It may be that the three-year-old world economic crisis has shifted rich countries' attention to domestic bread-and-butter issues, or that former President George W. Bush's 2003 invasion of Iraq eroded the moral authority of the United States -- traditionally a major champion of human rights causes -- to chastise human rights violators abroad.

But the fact is that the human rights cause has been hurting throughout the world in recent years. Latin America is a case in point: After reaching key agreements for the collective defense of democracy and human rights in the '90s, most countries in the region are now looking the other way at major violations by their neighbors.

Remember the days during the Clinton administration when the 34-country Summit of the Americas created the job of Special Rapporteur on Freedom of Expression to denounce attacks on the press in the region? Or when the 21-country Summit of Ibero-American countries signed the 1996 Declaration of Viña del Mar, Chile, committing all countries -- including Cuba -- to ``political pluralism'' and ``respect for human rights''?

Remember when former Peruvian President Alberto Fujimori closed Congress in 1992, and the whole region rose up in indignation, with several countries breaking diplomatic relations with Peru? Well, those days are mostly gone.

"There is a much weaker response to human rights abuses today," former Costa Rican President and Nobel Peace Prize winner Oscar Arias told me this week. "The most common reaction today is one of generalized indifference."

José Miguel Vivanco, head of Human Rights Watch's Americas division, says that much like in the days of the Cold War, the human rights issue has become highly politicized. ``There is a double standard nowadays: many countries criticize rights violations of governments they don't like, but justify violations by countries they like,'' he says.

Brazil, Latin America's biggest and most influential country, is the leading example of how governments are setting back the clock on human rights issues, rights advocates say. Brazil has become an enthusiastic supporter of the worst dictatorships in its effort to gain influence in the developing world, they say.

Brazil not only has one of the world's worst United Nations voting records on human rights issues, but President Luiz Inácio Lula da Silva -- who has done a good job on the economy at home -- routinely praises foreign dictators, they say.

Recently, Lula posed smiling with Cuban military dictator Gen.
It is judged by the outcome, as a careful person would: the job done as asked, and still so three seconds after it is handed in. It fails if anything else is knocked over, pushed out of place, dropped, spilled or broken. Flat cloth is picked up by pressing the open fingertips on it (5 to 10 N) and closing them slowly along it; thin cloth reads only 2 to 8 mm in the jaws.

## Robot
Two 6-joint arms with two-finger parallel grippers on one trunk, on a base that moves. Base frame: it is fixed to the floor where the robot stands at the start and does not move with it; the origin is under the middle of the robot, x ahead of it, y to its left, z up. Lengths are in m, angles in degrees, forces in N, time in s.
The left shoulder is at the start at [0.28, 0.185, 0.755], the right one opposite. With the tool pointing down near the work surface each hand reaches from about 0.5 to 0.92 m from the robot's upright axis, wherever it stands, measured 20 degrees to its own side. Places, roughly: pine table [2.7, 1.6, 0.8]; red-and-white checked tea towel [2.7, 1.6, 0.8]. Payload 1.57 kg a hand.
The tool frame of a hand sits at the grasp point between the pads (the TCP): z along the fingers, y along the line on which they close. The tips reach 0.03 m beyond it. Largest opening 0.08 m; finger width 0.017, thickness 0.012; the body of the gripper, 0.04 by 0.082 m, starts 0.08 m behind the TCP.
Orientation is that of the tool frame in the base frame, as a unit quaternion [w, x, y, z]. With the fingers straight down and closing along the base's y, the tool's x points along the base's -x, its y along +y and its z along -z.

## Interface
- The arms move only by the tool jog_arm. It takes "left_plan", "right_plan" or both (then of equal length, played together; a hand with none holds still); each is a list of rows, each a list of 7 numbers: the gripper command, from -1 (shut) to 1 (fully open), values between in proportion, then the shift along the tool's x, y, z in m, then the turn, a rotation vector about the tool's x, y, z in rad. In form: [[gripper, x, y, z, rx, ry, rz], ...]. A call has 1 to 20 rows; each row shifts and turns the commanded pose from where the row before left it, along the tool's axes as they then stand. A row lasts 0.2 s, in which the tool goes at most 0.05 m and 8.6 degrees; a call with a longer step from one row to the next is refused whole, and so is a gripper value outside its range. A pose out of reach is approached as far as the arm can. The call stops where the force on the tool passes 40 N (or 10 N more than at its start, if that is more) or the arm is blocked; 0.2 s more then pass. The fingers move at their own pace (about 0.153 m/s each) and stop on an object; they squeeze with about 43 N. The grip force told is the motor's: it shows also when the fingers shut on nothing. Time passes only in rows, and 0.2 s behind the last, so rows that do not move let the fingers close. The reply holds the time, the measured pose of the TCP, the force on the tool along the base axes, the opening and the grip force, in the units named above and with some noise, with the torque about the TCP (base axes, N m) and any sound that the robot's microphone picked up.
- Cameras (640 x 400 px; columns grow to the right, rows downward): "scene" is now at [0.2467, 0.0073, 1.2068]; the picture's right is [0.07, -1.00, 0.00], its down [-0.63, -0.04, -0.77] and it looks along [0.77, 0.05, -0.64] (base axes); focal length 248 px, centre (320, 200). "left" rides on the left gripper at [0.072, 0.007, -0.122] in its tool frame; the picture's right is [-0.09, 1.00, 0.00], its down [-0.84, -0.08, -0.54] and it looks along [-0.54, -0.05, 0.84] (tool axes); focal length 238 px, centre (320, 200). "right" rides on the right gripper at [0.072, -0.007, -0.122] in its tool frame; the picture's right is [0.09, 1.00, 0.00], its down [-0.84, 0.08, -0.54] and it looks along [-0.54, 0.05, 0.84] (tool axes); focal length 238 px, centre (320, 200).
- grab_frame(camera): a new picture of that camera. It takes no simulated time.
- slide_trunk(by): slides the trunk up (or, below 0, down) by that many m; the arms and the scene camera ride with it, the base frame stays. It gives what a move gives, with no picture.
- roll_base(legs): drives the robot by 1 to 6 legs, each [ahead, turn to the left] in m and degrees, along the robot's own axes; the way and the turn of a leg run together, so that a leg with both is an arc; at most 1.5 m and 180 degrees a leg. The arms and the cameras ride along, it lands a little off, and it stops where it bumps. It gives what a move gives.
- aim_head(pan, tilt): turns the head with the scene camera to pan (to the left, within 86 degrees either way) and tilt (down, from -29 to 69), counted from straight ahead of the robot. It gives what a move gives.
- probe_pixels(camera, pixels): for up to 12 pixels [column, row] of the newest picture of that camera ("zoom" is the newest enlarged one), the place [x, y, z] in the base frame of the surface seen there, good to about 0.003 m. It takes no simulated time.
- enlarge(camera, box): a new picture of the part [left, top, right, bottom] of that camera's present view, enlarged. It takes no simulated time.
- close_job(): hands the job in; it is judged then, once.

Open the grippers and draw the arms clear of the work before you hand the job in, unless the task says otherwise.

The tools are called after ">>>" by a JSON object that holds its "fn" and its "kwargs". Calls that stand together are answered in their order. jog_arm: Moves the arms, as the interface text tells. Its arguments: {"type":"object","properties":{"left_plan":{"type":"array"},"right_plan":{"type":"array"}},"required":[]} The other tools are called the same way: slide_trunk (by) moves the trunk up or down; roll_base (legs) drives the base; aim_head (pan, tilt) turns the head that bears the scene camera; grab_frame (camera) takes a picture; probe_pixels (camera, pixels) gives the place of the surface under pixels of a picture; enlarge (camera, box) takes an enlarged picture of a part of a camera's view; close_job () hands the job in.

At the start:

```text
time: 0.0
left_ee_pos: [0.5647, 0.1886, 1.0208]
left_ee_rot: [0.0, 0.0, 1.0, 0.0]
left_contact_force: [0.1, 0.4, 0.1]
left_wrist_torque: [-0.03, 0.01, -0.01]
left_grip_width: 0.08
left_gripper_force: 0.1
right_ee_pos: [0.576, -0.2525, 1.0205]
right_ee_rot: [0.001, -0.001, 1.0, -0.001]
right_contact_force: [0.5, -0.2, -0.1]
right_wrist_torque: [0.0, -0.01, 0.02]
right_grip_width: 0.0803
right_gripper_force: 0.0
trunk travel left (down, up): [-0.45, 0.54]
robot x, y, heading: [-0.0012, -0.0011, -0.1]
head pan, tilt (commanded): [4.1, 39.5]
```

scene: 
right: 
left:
Raul Castro shortly after political prisoner Orlando Zapata Tamayo died from a hunger strike, and compared peaceful oppositionists in Cuba to "bandits."

Earlier, Lula had given a red-carpet welcome in Brazil to Iranian President Mahmoud Ahmadinejad, giving him much-needed international legitimacy after the Iranian ruler had proclaimed himself the winner of highly-dubious elections in Iran. And Lula told the German magazine Der Spiegel that Hugo Chávez is Venezuela's "best president in a century."

"Brazil is the most extreme example of deliberately promoting a foreign policy that excludes any human rights considerations," Vivanco told me. ``If you ask me what will be HRW's first priority in the Americas, it will be setting up an office in Brazil to raise public consciousness there about the Brazilian government's stands on regional and international human rights issues."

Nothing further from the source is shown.